The situation is too dangerous to allow ourselves to be led by bureaucratic hacks who negotiate with the state that we should be seeking to destroy. Our enemies have every intention of protecting the privileges that capitalism affords them, and now the survival of capitalism depends on an even deeper and more efficient exploitation. People will resist, of course, and to that end the federal government is expanding the prison system (there will be five federal and seven provincial expansions in Québec alone) and strengthening the apparatus of social control, with police patrols and routine surveillance on the streets of every city. Of course, this is despite falling police-reported crime rates and a decrease in severity of these crimes across the country.
Already many of us can’t afford food or rent; others barely get by. Already many of us are structurally prevented from improving our lives in any meaningful way. This is life under capitalism. And for capitalism to survive the current crisis, the circle of people who benefit from it must be reduced in size. The age of the New Deal, the welfare state, and the middle class is over.
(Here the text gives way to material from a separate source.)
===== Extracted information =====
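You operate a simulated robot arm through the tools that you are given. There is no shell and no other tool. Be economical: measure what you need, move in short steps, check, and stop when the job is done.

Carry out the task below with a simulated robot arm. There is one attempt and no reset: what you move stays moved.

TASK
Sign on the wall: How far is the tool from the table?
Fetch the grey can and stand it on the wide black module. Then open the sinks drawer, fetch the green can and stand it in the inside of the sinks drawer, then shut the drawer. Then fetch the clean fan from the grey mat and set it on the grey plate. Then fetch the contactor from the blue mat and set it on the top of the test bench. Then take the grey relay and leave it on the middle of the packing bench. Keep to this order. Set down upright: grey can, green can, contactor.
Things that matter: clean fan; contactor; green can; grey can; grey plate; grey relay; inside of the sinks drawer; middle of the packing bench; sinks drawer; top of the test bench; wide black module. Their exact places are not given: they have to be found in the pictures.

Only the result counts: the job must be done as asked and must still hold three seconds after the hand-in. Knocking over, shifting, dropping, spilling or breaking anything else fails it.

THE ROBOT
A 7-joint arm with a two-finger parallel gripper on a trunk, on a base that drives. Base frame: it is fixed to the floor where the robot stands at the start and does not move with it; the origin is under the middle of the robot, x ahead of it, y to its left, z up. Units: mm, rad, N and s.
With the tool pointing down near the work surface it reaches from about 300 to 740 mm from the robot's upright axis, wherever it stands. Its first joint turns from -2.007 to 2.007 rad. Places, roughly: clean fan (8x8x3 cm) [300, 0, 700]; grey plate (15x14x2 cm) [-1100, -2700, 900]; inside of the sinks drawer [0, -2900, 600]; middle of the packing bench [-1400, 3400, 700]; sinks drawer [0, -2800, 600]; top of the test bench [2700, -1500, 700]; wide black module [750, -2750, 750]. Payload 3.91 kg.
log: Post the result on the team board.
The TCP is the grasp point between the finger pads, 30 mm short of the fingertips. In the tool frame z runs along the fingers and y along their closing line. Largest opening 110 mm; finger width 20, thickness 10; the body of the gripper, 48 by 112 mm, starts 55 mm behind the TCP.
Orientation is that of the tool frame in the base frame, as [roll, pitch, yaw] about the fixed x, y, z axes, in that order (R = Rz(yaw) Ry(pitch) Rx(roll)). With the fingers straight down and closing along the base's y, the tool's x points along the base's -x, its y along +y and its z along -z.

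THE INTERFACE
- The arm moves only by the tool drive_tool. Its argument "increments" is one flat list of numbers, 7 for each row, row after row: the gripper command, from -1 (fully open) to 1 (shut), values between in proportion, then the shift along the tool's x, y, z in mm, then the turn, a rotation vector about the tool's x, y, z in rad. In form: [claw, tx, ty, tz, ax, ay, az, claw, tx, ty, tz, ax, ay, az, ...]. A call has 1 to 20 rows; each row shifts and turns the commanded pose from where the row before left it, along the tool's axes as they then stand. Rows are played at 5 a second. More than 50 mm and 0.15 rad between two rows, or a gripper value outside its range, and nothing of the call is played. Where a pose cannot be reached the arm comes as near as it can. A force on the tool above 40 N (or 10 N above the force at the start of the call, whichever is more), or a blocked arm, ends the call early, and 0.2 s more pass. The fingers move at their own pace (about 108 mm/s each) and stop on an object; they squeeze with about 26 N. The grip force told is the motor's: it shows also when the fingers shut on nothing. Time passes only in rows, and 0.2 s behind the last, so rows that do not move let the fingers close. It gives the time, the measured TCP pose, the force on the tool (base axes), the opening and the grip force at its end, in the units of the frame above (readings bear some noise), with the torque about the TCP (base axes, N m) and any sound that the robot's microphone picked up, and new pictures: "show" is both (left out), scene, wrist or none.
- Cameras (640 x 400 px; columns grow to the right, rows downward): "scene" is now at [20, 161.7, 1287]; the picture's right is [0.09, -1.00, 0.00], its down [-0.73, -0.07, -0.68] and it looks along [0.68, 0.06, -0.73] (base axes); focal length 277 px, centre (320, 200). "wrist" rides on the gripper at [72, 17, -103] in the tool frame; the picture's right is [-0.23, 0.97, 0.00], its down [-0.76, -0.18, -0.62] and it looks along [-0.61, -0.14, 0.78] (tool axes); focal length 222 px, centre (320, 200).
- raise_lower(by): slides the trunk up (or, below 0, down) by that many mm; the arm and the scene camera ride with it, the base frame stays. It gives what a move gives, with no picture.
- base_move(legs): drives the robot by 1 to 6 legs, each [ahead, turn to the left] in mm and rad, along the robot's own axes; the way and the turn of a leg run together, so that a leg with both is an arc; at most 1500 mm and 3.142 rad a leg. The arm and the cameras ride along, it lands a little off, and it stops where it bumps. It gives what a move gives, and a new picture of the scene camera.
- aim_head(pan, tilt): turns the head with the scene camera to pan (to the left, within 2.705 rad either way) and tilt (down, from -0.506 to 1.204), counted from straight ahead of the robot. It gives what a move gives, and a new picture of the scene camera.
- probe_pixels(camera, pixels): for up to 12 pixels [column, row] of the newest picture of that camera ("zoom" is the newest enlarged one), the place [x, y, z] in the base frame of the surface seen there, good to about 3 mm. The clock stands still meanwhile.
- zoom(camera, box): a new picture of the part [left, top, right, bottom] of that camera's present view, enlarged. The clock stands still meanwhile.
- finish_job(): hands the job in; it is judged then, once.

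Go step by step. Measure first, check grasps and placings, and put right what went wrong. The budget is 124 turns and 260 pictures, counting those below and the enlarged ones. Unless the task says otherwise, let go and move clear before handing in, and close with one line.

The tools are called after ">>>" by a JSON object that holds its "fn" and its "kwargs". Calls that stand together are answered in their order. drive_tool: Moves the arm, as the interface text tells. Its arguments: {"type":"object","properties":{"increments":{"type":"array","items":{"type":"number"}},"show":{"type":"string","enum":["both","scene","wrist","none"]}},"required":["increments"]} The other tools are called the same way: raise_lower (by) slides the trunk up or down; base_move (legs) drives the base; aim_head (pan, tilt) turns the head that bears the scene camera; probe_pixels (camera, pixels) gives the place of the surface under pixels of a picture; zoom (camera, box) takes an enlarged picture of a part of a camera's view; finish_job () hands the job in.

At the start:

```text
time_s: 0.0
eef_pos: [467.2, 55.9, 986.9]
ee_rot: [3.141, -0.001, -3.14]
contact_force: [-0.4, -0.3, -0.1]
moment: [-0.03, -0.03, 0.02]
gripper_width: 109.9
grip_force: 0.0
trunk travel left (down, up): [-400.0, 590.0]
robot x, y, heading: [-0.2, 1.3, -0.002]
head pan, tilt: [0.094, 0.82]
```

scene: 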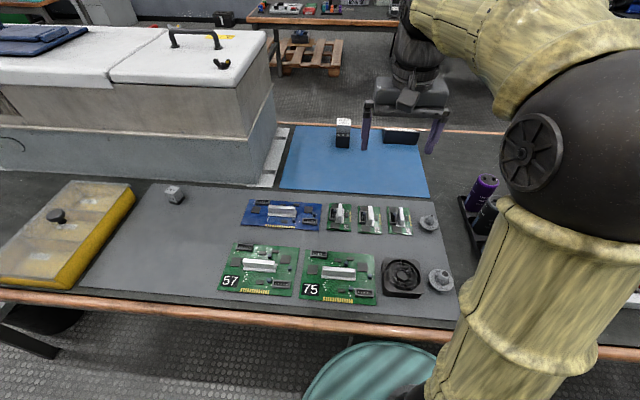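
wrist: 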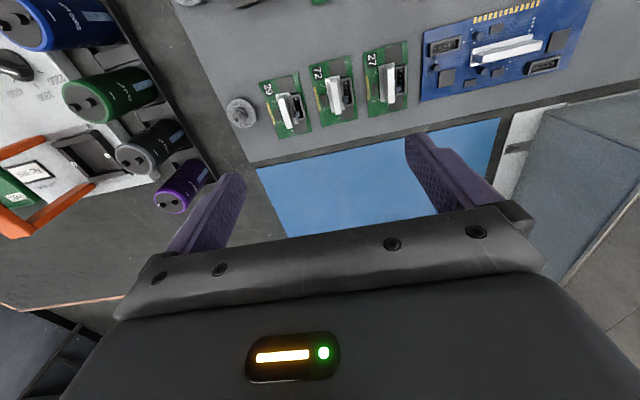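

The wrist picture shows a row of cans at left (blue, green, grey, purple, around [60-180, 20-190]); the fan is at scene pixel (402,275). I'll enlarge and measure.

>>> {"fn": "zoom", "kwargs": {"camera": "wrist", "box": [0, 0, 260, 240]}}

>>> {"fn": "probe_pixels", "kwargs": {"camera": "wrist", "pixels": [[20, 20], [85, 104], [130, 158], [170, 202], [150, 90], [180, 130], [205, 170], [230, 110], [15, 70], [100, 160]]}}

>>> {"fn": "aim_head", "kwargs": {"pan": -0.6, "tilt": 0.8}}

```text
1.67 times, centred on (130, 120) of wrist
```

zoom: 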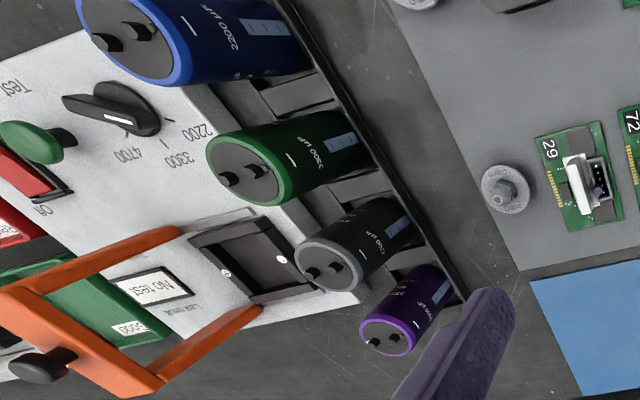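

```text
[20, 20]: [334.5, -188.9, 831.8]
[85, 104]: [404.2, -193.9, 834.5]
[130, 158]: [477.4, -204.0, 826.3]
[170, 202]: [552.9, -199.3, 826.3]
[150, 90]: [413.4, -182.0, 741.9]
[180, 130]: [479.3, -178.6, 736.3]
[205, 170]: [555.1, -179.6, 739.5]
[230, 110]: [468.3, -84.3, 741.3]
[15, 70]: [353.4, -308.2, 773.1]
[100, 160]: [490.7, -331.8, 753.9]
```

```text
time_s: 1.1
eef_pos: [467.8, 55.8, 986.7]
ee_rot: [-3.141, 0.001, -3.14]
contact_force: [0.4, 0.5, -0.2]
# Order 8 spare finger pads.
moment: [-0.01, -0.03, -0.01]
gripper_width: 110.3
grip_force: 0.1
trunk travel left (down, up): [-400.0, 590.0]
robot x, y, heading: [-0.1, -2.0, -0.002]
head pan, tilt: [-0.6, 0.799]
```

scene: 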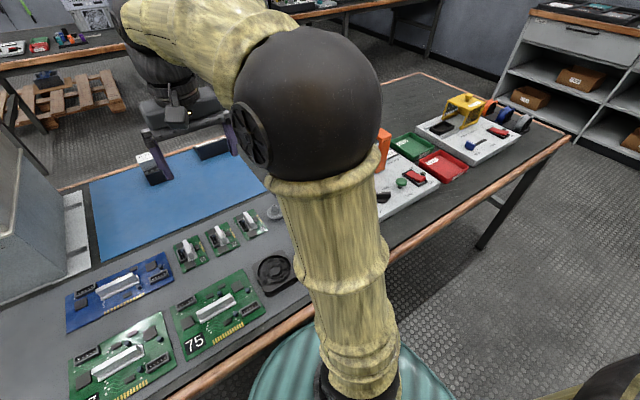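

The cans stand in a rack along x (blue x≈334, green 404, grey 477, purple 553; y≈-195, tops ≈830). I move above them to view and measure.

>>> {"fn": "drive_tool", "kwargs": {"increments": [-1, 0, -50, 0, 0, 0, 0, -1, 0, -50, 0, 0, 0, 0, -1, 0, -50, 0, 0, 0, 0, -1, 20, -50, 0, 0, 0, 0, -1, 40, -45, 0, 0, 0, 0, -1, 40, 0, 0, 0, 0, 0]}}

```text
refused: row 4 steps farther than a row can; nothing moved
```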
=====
We will not beg for any reform from the state that trains us to be good workers, good citizens, and good producers for capital. We will unleash all of the fury and fear that has built up inside of us over the days and years that we have wasted in our roles of passive servitude. When we attack the structures that daily make us miserable and humiliated, we find a unique strength that breaks our loneliness and removes the label of worker or student, good or bad citizen. In our collective conflict with this system, we become uncontrollable. We choose to fight against the infrastructure of today rather than to demand its maintenance.
This is war against capital and the state, austerity and authoritarianism – whether explicit or mediated as democracy. When the rebels of Paris 1968 coined their famous slogan about throwing paving stones, they were implying that the world of their dreams lay buried beneath the generations of defeat that comprise capitalist history – but that all it takes to begin to uncover that world is to resist.